● **Text**
Sydney Sweeney’s Instagram is a nightmare. Not because of anything the 22-year-old Euphoria star posts — her innocuous feed of vacation snaps and red carpet looks is a publicist’s dream. But, behind the grid, Sweeney’s DMs are a cesspool.
Shortly after Euphoria premiered on HBO, Sweeney’s inbox filled with images of men holding their own penises. In the background, there is usually a TV or laptop screen, paused on one of her character’s scenes. It’s disgusting stuff, and Sweeney sees all of it because, as of this writing, she handles her own social media. The unsolicited attention is especially gross because, she says, “I don’t think I’ve played a 20-year-old yet.”
In last summer’s Once Upon a Time in Hollywood, Sweeney played a 14-year old Manson girl named Snake. In The Handmaid’s Tale, she was Eden, a child bride. In 2018’s Sharp Objects, she was the teenage rehab roommate of Camille (Amy Adams), and, in Euphoria, she plays Cassie Howard, a sex-positive high schooler coming of age at 2X speed. With her cartoon-big, downturned eyes and peachy moon face, Sweeney can easily play Hollywood's fallen angel types. But it’s what she does with the falling part that makes her one of the industry's most compelling young talents.
Consider the infamous Euphoria scene, “Cassie Rides the Carousel.” In it, Sweeney delivers a public orgasm to rival When Harry Met Sally while credibly portraying someone rolling on molly, followed by a shame hangover so potent it’s practically contagious. When fans tag her in their own Instagrams, sexually thrashing on local merry-go-rounds, it’s an homage, not harassment.
In real life, Sydney does look angelic, fluttering up the iron staircase to an Italian restaurant in Los Angeles’s Century City mall in bouncy white sneakers and a cropped baby Givenchy Paris hoodie. If she has a purse, I don’t notice it; she’s too ethereal to be weighed down by keys and loose change. Maybe it’s the spread of bruschetta and burrata, but she gives off major cherub-in-a-Renaissance-painting vibes.
Talking about Sweeney’s online “admirers” quickly brings us down to earth. “I was like, ‘Oh my god, great first date,’” she says of the d*ck pics. The onslaught has scared her off online dating, even in secret. “I don’t have enough friends to have a finsta,” she says when I ask about her sanitized social media presence. A million people follow Sweeney on Instagram, but Sweeney follows only the 376 she’s actually met, most of whom have blue checks.
Given the scrutiny Sweeney now faces, it’s not surprising that she seems to have drawn a crisp line through her sense of self. There’s Online Sydney and there’s Offline Sydney, and we’ll only see exactly what Online Sydney wants us to see. You will be hard-pressed, for example, to find a candid photo of the actor, not even a boring paparazzi shot of her leaving barre class or valeting her car.
As a point of contrast, consider Sweeney's friend and Big Time Adolescence co-star, Pete Davidson. According to Sweeney, Davidson is a "kind-hearted" person who is "always in the wrong place at the wrong time." His status as a tabloid fixture, she says, is a result of "this industry where to be somebody, you have to be something, and he's that something."

● **Task**
In the text, find "Consider the infamous" and reproduce everything up to and including "major cherub-in-a-Renaissance-painting vibes.".

● **Data lines**

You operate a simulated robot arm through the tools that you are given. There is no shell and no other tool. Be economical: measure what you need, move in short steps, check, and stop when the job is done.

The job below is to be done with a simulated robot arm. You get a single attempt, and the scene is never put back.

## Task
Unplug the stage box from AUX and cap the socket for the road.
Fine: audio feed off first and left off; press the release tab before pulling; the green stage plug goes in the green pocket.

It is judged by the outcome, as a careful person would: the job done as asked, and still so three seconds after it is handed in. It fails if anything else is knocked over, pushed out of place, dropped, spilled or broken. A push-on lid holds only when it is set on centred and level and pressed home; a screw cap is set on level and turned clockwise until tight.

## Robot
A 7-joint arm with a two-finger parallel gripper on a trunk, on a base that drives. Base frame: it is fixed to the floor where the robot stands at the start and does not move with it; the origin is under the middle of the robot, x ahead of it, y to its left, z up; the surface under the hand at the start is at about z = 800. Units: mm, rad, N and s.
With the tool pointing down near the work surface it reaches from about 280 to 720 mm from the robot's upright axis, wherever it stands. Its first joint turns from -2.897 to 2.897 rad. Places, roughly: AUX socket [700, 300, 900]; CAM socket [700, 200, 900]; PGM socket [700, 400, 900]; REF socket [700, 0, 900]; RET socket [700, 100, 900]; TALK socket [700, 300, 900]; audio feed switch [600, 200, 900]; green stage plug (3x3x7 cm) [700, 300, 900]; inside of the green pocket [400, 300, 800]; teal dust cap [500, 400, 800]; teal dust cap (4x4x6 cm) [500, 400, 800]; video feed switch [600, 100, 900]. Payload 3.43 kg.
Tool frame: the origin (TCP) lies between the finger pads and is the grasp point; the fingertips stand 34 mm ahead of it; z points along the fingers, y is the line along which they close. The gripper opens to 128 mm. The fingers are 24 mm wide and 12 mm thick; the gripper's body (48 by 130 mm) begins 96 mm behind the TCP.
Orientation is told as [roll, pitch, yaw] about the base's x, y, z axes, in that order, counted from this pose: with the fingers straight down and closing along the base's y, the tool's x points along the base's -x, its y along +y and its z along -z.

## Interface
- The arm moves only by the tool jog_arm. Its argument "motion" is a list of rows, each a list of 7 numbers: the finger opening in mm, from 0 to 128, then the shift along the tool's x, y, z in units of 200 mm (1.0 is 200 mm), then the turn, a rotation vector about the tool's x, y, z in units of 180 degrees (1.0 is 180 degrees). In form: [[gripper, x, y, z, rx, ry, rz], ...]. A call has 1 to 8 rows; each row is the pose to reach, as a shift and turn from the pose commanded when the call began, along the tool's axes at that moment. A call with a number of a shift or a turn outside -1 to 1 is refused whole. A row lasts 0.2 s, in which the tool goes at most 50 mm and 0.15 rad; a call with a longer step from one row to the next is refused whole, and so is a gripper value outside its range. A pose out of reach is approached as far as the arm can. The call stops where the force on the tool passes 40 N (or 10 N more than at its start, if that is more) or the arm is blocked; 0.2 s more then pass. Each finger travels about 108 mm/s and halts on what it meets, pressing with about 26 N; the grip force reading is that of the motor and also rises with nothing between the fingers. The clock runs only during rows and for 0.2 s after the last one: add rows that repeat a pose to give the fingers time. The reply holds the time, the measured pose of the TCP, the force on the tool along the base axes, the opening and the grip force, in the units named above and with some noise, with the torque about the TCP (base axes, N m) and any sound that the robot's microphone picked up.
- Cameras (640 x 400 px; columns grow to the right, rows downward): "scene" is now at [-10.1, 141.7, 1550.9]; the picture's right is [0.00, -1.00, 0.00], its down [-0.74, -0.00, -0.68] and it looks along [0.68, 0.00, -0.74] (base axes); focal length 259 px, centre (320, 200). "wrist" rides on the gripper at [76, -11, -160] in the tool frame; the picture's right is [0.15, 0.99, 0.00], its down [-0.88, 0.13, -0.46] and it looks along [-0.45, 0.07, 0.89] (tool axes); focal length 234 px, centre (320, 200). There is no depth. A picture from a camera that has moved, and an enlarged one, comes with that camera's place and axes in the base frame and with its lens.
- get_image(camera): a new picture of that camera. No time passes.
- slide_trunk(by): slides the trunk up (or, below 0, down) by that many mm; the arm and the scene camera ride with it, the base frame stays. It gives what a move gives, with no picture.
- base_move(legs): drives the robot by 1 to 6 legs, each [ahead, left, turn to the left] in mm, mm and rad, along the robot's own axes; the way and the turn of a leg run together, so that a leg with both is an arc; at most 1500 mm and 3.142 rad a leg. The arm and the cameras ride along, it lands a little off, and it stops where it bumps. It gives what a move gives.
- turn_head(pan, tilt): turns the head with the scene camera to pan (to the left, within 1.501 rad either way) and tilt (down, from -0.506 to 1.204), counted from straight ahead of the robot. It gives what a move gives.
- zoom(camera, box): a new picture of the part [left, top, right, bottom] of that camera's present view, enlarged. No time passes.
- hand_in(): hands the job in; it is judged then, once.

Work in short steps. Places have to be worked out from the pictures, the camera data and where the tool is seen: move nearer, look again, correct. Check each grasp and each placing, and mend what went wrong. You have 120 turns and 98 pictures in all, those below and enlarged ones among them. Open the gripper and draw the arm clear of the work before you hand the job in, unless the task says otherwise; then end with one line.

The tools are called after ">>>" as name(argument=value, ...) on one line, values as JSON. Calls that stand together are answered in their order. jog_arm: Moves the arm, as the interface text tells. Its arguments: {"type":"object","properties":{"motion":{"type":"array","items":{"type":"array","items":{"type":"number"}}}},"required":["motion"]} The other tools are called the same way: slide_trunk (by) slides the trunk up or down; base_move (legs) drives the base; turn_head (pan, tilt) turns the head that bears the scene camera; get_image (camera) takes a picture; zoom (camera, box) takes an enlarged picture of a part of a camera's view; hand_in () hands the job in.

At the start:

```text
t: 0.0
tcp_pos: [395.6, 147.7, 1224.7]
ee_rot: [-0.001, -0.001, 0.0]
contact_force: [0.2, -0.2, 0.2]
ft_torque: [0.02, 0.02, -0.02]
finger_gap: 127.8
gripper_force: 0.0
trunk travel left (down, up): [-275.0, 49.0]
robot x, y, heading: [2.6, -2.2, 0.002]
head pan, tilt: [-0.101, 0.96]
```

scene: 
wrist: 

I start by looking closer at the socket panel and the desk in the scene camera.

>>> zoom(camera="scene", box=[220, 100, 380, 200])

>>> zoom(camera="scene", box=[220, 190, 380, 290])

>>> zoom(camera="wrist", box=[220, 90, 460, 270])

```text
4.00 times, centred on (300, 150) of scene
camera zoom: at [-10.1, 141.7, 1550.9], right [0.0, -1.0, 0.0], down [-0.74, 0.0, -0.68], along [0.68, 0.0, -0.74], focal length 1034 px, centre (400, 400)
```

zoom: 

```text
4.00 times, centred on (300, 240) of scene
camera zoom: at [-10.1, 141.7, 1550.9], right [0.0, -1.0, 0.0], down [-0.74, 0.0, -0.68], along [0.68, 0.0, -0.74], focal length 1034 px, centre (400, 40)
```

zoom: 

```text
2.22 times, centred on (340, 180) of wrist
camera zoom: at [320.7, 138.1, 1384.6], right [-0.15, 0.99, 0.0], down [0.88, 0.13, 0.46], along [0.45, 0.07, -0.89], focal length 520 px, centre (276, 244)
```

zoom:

● **Output of the task**
Consider the infamous Euphoria scene, “Cassie Rides the Carousel.” In it, Sweeney delivers a public orgasm to rival When Harry Met Sally while credibly portraying someone rolling on molly, followed by a shame hangover so potent it’s practically contagious. When fans tag her in their own Instagrams, sexually thrashing on local merry-go-rounds, it’s an homage, not harassment.
In real life, Sydney does look angelic, fluttering up the iron staircase to an Italian restaurant in Los Angeles’s Century City mall in bouncy white sneakers and a cropped baby Givenchy Paris hoodie. If she has a purse, I don’t notice it; she’s too ethereal to be weighed down by keys and loose change. Maybe it’s the spread of bruschetta and burrata, but she gives off major cherub-in-a-Renaissance-painting vibes.